In his logo and identity work today, Vanderbyl subscribes to a number of precepts
that help him and his client discover exactly what the client needs. “Our
job is in the delineation of the problem, not necessarily in providing creative,”
he says.

• Remember that you are not designing for your client: You are designing
for your client's client. Even more difficult, it's crucial to convince
the client of this fact.
“Once they acknowledge this, they can remove their personal tastes from
the equation,” he says. “They are not buying a suit. The logo is not
about them. You have to convince them that they are here to make money, not
to have personal preferences.”
• In the course of these discussions—if he or she is truly unbiased—a
designer may discover that the client doesn't need a logo at all. It's
the designer's responsibility to tell the client that, not saddle them
with a mark that has no real use, Vanderbyl says. Maybe the job simply requires
some sort of type treatment. Having an actual logomark just is not as important
as it used to be.
Or, a logo might be useful but not necessarily burdened with representing everything
about the client. He cites an example from his own history to illustrate. To
his eye, the Nike logo, when it swooped onto the scene, looked pretty awful.

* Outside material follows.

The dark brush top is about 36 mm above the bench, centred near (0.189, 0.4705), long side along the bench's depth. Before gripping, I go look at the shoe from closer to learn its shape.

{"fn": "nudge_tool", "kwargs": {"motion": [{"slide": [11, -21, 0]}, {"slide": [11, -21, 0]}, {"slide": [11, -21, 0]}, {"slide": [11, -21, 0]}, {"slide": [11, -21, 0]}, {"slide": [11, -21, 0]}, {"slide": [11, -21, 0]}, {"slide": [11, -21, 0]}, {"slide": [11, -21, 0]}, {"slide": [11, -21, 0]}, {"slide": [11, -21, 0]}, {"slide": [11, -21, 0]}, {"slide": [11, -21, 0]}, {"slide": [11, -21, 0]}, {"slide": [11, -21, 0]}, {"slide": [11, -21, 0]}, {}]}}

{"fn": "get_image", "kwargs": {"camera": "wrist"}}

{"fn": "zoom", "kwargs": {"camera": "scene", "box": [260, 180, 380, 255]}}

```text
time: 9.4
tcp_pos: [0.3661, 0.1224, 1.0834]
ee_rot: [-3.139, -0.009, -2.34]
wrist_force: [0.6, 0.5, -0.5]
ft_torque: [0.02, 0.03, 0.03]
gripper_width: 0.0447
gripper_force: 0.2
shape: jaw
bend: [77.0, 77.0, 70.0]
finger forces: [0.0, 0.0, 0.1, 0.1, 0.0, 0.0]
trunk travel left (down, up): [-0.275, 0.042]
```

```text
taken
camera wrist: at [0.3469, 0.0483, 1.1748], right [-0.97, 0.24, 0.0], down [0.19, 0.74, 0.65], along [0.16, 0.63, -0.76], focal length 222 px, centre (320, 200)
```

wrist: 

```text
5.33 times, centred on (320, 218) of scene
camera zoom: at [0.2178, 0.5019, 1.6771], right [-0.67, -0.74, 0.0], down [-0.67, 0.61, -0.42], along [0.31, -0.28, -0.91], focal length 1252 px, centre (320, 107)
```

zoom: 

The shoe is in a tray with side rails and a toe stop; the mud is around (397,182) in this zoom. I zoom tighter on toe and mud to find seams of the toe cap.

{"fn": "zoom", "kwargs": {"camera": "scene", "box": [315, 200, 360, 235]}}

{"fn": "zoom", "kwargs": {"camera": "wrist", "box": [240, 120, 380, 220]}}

But, over time, he came to see how the mark could serve as an effective member
of an identity team without necessarily being its captain.
• Get clients to think long-term. A brand can be a single product or service
now, but down the road it may be many products or services. Being too specific
or thinking small will cause the client to need a redesign in a matter of time,
as well as cause him or her to lose valuable equity in what you have carefully,
although short-sightedly, created.
• Realize that although they may know their own particular business, clients
almost never know what is appropriate when it comes to an identity.
“Usually, they will have seen something that they like, or something from
your own work perhaps, and they will want the same thing. That is exactly the
wrong way to go about any design,” he says, adding that clients often want
their logos to take on the style of whatever look is currently in style. “Logos
must come from the subject matter at hand.”
• To purge a client of erroneous expectations, Vanderbyl says, “Listen
to them forever.” The designer not only gets the full laundry list of what
the client wants, it also educates him or her about any objections that are
likely to come up during the presentation.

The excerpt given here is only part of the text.